*Written instruction*. Write out all of the data without omission, exactly as shown. Use JSON: a list with one string for each line that is not empty.
:: Given data
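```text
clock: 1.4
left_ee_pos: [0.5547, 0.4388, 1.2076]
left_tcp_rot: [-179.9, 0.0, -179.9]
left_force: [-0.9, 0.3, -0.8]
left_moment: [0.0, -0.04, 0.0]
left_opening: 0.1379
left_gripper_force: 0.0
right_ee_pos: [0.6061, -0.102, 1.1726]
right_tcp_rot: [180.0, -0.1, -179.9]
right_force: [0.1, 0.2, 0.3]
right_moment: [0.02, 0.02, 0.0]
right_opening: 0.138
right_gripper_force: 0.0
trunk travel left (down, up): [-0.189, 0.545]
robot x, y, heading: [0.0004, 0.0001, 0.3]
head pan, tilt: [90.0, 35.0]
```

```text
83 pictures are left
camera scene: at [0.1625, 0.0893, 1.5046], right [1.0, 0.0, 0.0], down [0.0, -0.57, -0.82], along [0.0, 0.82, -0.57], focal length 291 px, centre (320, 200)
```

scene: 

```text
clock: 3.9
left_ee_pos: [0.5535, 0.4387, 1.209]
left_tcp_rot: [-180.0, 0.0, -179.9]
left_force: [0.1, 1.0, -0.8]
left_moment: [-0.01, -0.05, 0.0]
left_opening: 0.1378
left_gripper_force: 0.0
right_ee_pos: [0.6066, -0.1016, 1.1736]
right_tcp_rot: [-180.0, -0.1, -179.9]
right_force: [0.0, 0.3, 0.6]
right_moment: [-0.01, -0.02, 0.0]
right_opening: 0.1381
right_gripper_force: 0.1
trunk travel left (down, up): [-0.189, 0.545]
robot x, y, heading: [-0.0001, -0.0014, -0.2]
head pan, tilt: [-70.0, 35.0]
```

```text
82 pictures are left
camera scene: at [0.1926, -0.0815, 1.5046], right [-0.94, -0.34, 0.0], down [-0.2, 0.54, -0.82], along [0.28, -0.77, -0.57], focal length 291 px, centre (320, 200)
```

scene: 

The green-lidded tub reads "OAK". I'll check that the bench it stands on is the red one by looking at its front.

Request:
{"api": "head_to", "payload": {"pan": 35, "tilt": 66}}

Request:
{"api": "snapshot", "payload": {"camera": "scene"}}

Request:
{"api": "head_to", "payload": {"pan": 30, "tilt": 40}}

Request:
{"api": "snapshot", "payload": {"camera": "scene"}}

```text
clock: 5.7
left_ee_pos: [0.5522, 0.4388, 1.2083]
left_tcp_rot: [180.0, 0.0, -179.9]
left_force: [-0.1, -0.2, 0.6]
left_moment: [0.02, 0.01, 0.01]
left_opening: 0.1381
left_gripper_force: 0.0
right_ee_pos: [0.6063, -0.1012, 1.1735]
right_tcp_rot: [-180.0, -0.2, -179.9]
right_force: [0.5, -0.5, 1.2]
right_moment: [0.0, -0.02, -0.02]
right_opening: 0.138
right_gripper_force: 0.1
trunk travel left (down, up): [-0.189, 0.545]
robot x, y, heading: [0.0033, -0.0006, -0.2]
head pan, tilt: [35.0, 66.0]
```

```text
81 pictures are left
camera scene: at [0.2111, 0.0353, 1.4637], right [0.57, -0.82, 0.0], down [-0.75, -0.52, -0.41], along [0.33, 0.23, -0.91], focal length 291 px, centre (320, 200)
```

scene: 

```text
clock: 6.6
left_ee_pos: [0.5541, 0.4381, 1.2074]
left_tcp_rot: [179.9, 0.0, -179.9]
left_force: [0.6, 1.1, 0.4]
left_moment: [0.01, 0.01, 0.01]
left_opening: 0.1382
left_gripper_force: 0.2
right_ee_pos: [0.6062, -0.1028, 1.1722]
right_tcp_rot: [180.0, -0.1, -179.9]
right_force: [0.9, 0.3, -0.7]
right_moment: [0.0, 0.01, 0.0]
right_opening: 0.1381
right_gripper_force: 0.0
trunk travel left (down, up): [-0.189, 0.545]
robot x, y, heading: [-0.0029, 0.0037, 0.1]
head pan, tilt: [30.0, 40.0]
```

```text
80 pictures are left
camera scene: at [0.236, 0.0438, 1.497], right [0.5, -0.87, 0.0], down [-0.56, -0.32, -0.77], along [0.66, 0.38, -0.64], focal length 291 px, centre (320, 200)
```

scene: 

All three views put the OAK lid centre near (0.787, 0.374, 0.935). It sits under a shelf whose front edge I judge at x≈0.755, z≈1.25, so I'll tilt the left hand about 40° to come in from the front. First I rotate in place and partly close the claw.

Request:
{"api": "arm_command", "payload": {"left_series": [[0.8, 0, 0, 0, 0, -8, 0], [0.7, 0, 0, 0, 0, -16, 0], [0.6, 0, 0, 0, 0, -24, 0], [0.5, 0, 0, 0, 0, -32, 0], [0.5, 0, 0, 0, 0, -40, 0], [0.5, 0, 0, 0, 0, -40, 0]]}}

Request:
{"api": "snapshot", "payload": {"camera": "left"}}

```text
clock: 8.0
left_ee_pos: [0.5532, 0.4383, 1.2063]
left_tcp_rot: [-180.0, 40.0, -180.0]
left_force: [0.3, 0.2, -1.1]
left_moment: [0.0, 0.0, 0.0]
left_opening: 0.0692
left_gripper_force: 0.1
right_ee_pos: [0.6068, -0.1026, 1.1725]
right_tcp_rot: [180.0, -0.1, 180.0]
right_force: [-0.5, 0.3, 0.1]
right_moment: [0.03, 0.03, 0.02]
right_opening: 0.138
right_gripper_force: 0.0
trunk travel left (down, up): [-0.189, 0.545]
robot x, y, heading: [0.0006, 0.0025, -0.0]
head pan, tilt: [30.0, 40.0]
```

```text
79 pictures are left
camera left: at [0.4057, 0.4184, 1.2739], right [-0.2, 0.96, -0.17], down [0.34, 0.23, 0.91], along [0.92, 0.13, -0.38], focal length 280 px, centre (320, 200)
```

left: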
::::
*Worked solution*.
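[
  "```text",
  "clock: 1.4",
  "left_ee_pos: [0.5547, 0.4388, 1.2076]",
  "left_tcp_rot: [-179.9, 0.0, -179.9]",
  "left_force: [-0.9, 0.3, -0.8]",
  "left_moment: [0.0, -0.04, 0.0]",
  "left_opening: 0.1379",
  "left_gripper_force: 0.0",
  "right_ee_pos: [0.6061, -0.102, 1.1726]",
  "right_tcp_rot: [180.0, -0.1, -179.9]",
  "right_force: [0.1, 0.2, 0.3]",
  "right_moment: [0.02, 0.02, 0.0]",
  "right_opening: 0.138",
  "right_gripper_force: 0.0",
  "trunk travel left (down, up): [-0.189, 0.545]",
  "robot x, y, heading: [0.0004, 0.0001, 0.3]",
  "head pan, tilt: [90.0, 35.0]",
  "```",
  "```text",
  "83 pictures are left",
  "camera scene: at [0.1625, 0.0893, 1.5046], right [1.0, 0.0, 0.0], down [0.0, -0.57, -0.82], along [0.0, 0.82, -0.57], focal length 291 px, centre (320, 200)",
  "```",
  "scene: ",
  "```text",
  "clock: 3.9",
  "left_ee_pos: [0.5535, 0.4387, 1.209]",
  "left_tcp_rot: [-180.0, 0.0, -179.9]",
  "left_force: [0.1, 1.0, -0.8]",
  "left_moment: [-0.01, -0.05, 0.0]",
  "left_opening: 0.1378",
  "left_gripper_force: 0.0",
  "right_ee_pos: [0.6066, -0.1016, 1.1736]",
  "right_tcp_rot: [-180.0, -0.1, -179.9]",
  "right_force: [0.0, 0.3, 0.6]",
  "right_moment: [-0.01, -0.02, 0.0]",
  "right_opening: 0.1381",
  "right_gripper_force: 0.1",
  "trunk travel left (down, up): [-0.189, 0.545]",
  "robot x, y, heading: [-0.0001, -0.0014, -0.2]",
  "head pan, tilt: [-70.0, 35.0]",
  "```",
  "```text",
  "82 pictures are left",
  "camera scene: at [0.1926, -0.0815, 1.5046], right [-0.94, -0.34, 0.0], down [-0.2, 0.54, -0.82], along [0.28, -0.77, -0.57], focal length 291 px, centre (320, 200)",
  "```",
  "scene: ",
  "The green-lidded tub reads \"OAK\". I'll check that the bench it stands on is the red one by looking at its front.",
  "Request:",
  "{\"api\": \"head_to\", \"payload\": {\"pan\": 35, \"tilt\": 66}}",
  "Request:",
  "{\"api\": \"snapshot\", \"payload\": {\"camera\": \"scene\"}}",
  "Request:",
  "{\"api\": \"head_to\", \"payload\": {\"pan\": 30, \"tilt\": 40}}",
  "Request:",
  "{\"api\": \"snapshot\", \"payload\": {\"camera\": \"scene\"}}",
  "```text",
  "clock: 5.7",
  "left_ee_pos: [0.5522, 0.4388, 1.2083]",
  "left_tcp_rot: [180.0, 0.0, -179.9]",
  "left_force: [-0.1, -0.2, 0.6]",
  "left_moment: [0.02, 0.01, 0.01]",
  "left_opening: 0.1381",
  "left_gripper_force: 0.0",
  "right_ee_pos: [0.6063, -0.1012, 1.1735]",
  "right_tcp_rot: [-180.0, -0.2, -179.9]",
  "right_force: [0.5, -0.5, 1.2]",
  "right_moment: [0.0, -0.02, -0.02]",
  "right_opening: 0.138",
  "right_gripper_force: 0.1",
  "trunk travel left (down, up): [-0.189, 0.545]",
  "robot x, y, heading: [0.0033, -0.0006, -0.2]",
  "head pan, tilt: [35.0, 66.0]",
  "```",
  "```text",
  "81 pictures are left",
  "camera scene: at [0.2111, 0.0353, 1.4637], right [0.57, -0.82, 0.0], down [-0.75, -0.52, -0.41], along [0.33, 0.23, -0.91], focal length 291 px, centre (320, 200)",
  "```",
  "scene: ",
  "```text",
  "clock: 6.6",
  "left_ee_pos: [0.5541, 0.4381, 1.2074]",
  "left_tcp_rot: [179.9, 0.0, -179.9]",
  "left_force: [0.6, 1.1, 0.4]",
  "left_moment: [0.01, 0.01, 0.01]",
  "left_opening: 0.1382",
  "left_gripper_force: 0.2",
  "right_ee_pos: [0.6062, -0.1028, 1.1722]",
  "right_tcp_rot: [180.0, -0.1, -179.9]",
  "right_force: [0.9, 0.3, -0.7]",
  "right_moment: [0.0, 0.01, 0.0]",
  "right_opening: 0.1381",
  "right_gripper_force: 0.0",
  "trunk travel left (down, up): [-0.189, 0.545]",
  "robot x, y, heading: [-0.0029, 0.0037, 0.1]",
  "head pan, tilt: [30.0, 40.0]",
  "```",
  "```text",
  "80 pictures are left",
  "camera scene: at [0.236, 0.0438, 1.497], right [0.5, -0.87, 0.0], down [-0.56, -0.32, -0.77], along [0.66, 0.38, -0.64], focal length 291 px, centre (320, 200)",
  "```",
  "scene: ",
  "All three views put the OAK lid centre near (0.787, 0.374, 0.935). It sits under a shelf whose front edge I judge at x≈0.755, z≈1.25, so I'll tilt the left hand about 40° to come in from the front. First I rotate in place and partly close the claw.",
  "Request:",
  "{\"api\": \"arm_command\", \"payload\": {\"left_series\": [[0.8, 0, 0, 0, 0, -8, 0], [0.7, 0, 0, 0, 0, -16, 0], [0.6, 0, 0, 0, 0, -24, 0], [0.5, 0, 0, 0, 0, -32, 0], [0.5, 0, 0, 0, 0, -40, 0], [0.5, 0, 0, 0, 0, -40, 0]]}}",
  "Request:",
  "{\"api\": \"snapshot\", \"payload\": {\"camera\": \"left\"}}",
  "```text",
  "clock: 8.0",
  "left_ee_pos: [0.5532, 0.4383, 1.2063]",
  "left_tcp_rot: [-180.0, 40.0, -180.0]",
  "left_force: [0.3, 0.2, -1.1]",
  "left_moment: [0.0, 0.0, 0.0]",
  "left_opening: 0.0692",
  "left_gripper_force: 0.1",
  "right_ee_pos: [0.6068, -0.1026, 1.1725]",
  "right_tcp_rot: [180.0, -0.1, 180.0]",
  "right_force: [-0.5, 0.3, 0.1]",
  "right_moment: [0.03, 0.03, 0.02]",
  "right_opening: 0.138",
  "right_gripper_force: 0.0",
  "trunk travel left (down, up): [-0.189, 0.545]",
  "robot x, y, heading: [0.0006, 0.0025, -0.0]",
  "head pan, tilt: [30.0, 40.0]",
  "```",
  "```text",
  "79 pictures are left",
  "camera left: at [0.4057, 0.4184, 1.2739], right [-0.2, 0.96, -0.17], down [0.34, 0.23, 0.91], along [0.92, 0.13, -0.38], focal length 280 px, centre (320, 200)",
  "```",
  "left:"
]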